### Task:
Each line below should be reproduced without any alteration.

--- begin Supplied material ---

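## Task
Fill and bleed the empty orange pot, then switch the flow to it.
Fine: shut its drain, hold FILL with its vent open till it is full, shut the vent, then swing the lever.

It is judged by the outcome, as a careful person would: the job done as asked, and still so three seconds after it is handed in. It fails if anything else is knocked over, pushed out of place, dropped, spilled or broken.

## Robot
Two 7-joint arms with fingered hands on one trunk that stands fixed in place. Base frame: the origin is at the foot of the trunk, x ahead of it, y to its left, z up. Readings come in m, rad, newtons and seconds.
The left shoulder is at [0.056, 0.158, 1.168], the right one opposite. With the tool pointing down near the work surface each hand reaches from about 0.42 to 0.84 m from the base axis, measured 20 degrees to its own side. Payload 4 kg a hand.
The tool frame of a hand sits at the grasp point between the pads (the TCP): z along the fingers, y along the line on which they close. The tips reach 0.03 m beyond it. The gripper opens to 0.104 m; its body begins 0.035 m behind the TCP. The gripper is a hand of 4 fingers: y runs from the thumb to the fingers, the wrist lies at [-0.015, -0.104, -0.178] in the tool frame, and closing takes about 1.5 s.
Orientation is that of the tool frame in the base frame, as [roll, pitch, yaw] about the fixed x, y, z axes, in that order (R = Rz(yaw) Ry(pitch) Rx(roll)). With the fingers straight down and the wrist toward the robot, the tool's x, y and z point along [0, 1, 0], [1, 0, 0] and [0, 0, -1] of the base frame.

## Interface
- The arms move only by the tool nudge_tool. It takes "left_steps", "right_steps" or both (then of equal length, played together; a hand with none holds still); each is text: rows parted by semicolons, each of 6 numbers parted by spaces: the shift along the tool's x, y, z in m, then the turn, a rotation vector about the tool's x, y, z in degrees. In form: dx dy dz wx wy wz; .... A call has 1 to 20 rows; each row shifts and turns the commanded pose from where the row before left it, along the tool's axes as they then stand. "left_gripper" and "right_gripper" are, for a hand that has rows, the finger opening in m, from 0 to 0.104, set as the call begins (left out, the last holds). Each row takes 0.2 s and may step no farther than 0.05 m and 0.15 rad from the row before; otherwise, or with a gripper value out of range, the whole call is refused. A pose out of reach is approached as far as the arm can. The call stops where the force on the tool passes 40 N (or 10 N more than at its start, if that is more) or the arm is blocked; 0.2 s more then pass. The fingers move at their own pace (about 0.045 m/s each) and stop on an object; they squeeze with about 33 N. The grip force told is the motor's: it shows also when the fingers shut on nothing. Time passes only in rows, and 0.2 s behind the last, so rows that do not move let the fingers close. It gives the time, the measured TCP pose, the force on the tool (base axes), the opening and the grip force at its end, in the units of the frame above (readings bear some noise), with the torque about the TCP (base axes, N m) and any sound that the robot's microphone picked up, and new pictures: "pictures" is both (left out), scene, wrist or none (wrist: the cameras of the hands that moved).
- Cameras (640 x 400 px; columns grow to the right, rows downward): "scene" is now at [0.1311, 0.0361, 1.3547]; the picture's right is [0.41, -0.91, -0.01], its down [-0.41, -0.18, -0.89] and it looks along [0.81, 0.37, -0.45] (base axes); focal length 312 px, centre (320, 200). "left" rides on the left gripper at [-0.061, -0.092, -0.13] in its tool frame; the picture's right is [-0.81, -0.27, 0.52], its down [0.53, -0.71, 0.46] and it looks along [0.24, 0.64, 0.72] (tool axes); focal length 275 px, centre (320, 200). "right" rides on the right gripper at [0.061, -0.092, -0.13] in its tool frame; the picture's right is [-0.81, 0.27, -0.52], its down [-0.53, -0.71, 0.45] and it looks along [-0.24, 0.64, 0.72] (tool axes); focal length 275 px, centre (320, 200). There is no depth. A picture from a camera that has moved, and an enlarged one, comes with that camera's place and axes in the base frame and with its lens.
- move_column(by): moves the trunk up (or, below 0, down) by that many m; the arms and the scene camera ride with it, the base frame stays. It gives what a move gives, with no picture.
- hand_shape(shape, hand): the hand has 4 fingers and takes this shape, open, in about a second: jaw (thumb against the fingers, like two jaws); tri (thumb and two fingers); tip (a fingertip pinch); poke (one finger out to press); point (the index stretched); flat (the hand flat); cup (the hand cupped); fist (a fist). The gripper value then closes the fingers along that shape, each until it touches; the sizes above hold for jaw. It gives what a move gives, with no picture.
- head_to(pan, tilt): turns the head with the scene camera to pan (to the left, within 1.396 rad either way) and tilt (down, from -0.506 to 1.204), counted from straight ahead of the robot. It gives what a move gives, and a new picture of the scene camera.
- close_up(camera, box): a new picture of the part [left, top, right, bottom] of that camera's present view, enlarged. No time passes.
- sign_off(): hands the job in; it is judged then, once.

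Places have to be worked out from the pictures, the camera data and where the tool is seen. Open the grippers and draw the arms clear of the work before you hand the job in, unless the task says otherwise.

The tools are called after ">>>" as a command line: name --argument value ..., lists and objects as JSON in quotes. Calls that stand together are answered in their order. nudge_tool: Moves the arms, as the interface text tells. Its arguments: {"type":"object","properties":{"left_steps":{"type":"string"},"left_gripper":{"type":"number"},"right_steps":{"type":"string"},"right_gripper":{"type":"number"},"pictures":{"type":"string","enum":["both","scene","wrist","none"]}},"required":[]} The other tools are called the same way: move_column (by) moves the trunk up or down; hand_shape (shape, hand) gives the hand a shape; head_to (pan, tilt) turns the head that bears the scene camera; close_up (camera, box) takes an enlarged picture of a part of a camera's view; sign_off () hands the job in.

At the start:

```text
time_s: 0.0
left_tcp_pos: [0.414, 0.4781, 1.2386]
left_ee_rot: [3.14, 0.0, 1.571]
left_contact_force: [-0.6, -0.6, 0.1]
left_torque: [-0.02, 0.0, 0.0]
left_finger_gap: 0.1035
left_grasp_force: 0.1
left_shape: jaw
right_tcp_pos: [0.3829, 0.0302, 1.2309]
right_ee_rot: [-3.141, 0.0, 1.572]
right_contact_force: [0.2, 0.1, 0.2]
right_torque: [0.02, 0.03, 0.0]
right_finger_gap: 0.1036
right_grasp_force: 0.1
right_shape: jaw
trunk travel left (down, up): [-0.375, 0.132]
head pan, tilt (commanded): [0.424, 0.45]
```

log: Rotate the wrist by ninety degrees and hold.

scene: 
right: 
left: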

--- end Supplied material ---

### Final result:
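## Task
Fill and bleed the empty orange pot, then switch the flow to it.
Fine: shut its drain, hold FILL with its vent open till it is full, shut the vent, then swing the lever.

It is judged by the outcome, as a careful person would: the job done as asked, and still so three seconds after it is handed in. It fails if anything else is knocked over, pushed out of place, dropped, spilled or broken.

## Robot
Two 7-joint arms with fingered hands on one trunk that stands fixed in place. Base frame: the origin is at the foot of the trunk, x ahead of it, y to its left, z up. Readings come in m, rad, newtons and seconds.
The left shoulder is at [0.056, 0.158, 1.168], the right one opposite. With the tool pointing down near the work surface each hand reaches from about 0.42 to 0.84 m from the base axis, measured 20 degrees to its own side. Payload 4 kg a hand.
The tool frame of a hand sits at the grasp point between the pads (the TCP): z along the fingers, y along the line on which they close. The tips reach 0.03 m beyond it. The gripper opens to 0.104 m; its body begins 0.035 m behind the TCP. The gripper is a hand of 4 fingers: y runs from the thumb to the fingers, the wrist lies at [-0.015, -0.104, -0.178] in the tool frame, and closing takes about 1.5 s.
Orientation is that of the tool frame in the base frame, as [roll, pitch, yaw] about the fixed x, y, z axes, in that order (R = Rz(yaw) Ry(pitch) Rx(roll)). With the fingers straight down and the wrist toward the robot, the tool's x, y and z point along [0, 1, 0], [1, 0, 0] and [0, 0, -1] of the base frame.

## Interface
- The arms move only by the tool nudge_tool. It takes "left_steps", "right_steps" or both (then of equal length, played together; a hand with none holds still); each is text: rows parted by semicolons, each of 6 numbers parted by spaces: the shift along the tool's x, y, z in m, then the turn, a rotation vector about the tool's x, y, z in degrees. In form: dx dy dz wx wy wz; .... A call has 1 to 20 rows; each row shifts and turns the commanded pose from where the row before left it, along the tool's axes as they then stand. "left_gripper" and "right_gripper" are, for a hand that has rows, the finger opening in m, from 0 to 0.104, set as the call begins (left out, the last holds). Each row takes 0.2 s and may step no farther than 0.05 m and 0.15 rad from the row before; otherwise, or with a gripper value out of range, the whole call is refused. A pose out of reach is approached as far as the arm can. The call stops where the force on the tool passes 40 N (or 10 N more than at its start, if that is more) or the arm is blocked; 0.2 s more then pass. The fingers move at their own pace (about 0.045 m/s each) and stop on an object; they squeeze with about 33 N. The grip force told is the motor's: it shows also when the fingers shut on nothing. Time passes only in rows, and 0.2 s behind the last, so rows that do not move let the fingers close. It gives the time, the measured TCP pose, the force on the tool (base axes), the opening and the grip force at its end, in the units of the frame above (readings bear some noise), with the torque about the TCP (base axes, N m) and any sound that the robot's microphone picked up, and new pictures: "pictures" is both (left out), scene, wrist or none (wrist: the cameras of the hands that moved).
- Cameras (640 x 400 px; columns grow to the right, rows downward): "scene" is now at [0.1311, 0.0361, 1.3547]; the picture's right is [0.41, -0.91, -0.01], its down [-0.41, -0.18, -0.89] and it looks along [0.81, 0.37, -0.45] (base axes); focal length 312 px, centre (320, 200). "left" rides on the left gripper at [-0.061, -0.092, -0.13] in its tool frame; the picture's right is [-0.81, -0.27, 0.52], its down [0.53, -0.71, 0.46] and it looks along [0.24, 0.64, 0.72] (tool axes); focal length 275 px, centre (320, 200). "right" rides on the right gripper at [0.061, -0.092, -0.13] in its tool frame; the picture's right is [-0.81, 0.27, -0.52], its down [-0.53, -0.71, 0.45] and it looks along [-0.24, 0.64, 0.72] (tool axes); focal length 275 px, centre (320, 200). There is no depth. A picture from a camera that has moved, and an enlarged one, comes with that camera's place and axes in the base frame and with its lens.
- move_column(by): moves the trunk up (or, below 0, down) by that many m; the arms and the scene camera ride with it, the base frame stays. It gives what a move gives, with no picture.
- hand_shape(shape, hand): the hand has 4 fingers and takes this shape, open, in about a second: jaw (thumb against the fingers, like two jaws); tri (thumb and two fingers); tip (a fingertip pinch); poke (one finger out to press); point (the index stretched); flat (the hand flat); cup (the hand cupped); fist (a fist). The gripper value then closes the fingers along that shape, each until it touches; the sizes above hold for jaw. It gives what a move gives, with no picture.
- head_to(pan, tilt): turns the head with the scene camera to pan (to the left, within 1.396 rad either way) and tilt (down, from -0.506 to 1.204), counted from straight ahead of the robot. It gives what a move gives, and a new picture of the scene camera.
- close_up(camera, box): a new picture of the part [left, top, right, bottom] of that camera's present view, enlarged. No time passes.
- sign_off(): hands the job in; it is judged then, once.

Places have to be worked out from the pictures, the camera data and where the tool is seen. Open the grippers and draw the arms clear of the work before you hand the job in, unless the task says otherwise.

The tools are called after ">>>" as a command line: name --argument value ..., lists and objects as JSON in quotes. Calls that stand together are answered in their order. nudge_tool: Moves the arms, as the interface text tells. Its arguments: {"type":"object","properties":{"left_steps":{"type":"string"},"left_gripper":{"type":"number"},"right_steps":{"type":"string"},"right_gripper":{"type":"number"},"pictures":{"type":"string","enum":["both","scene","wrist","none"]}},"required":[]} The other tools are called the same way: move_column (by) moves the trunk up or down; hand_shape (shape, hand) gives the hand a shape; head_to (pan, tilt) turns the head that bears the scene camera; close_up (camera, box) takes an enlarged picture of a part of a camera's view; sign_off () hands the job in.

At the start:

```text
time_s: 0.0
left_tcp_pos: [0.414, 0.4781, 1.2386]
left_ee_rot: [3.14, 0.0, 1.571]
left_contact_force: [-0.6, -0.6, 0.1]
left_torque: [-0.02, 0.0, 0.0]
left_finger_gap: 0.1035
left_grasp_force: 0.1
left_shape: jaw
right_tcp_pos: [0.3829, 0.0302, 1.2309]
right_ee_rot: [-3.141, 0.0, 1.572]
right_contact_force: [0.2, 0.1, 0.2]
right_torque: [0.02, 0.03, 0.0]
right_finger_gap: 0.1036
right_grasp_force: 0.1
right_shape: jaw
trunk travel left (down, up): [-0.375, 0.132]
head pan, tilt (commanded): [0.424, 0.45]
```

log: Rotate the wrist by ninety degrees and hold.

scene: 
right: 
left: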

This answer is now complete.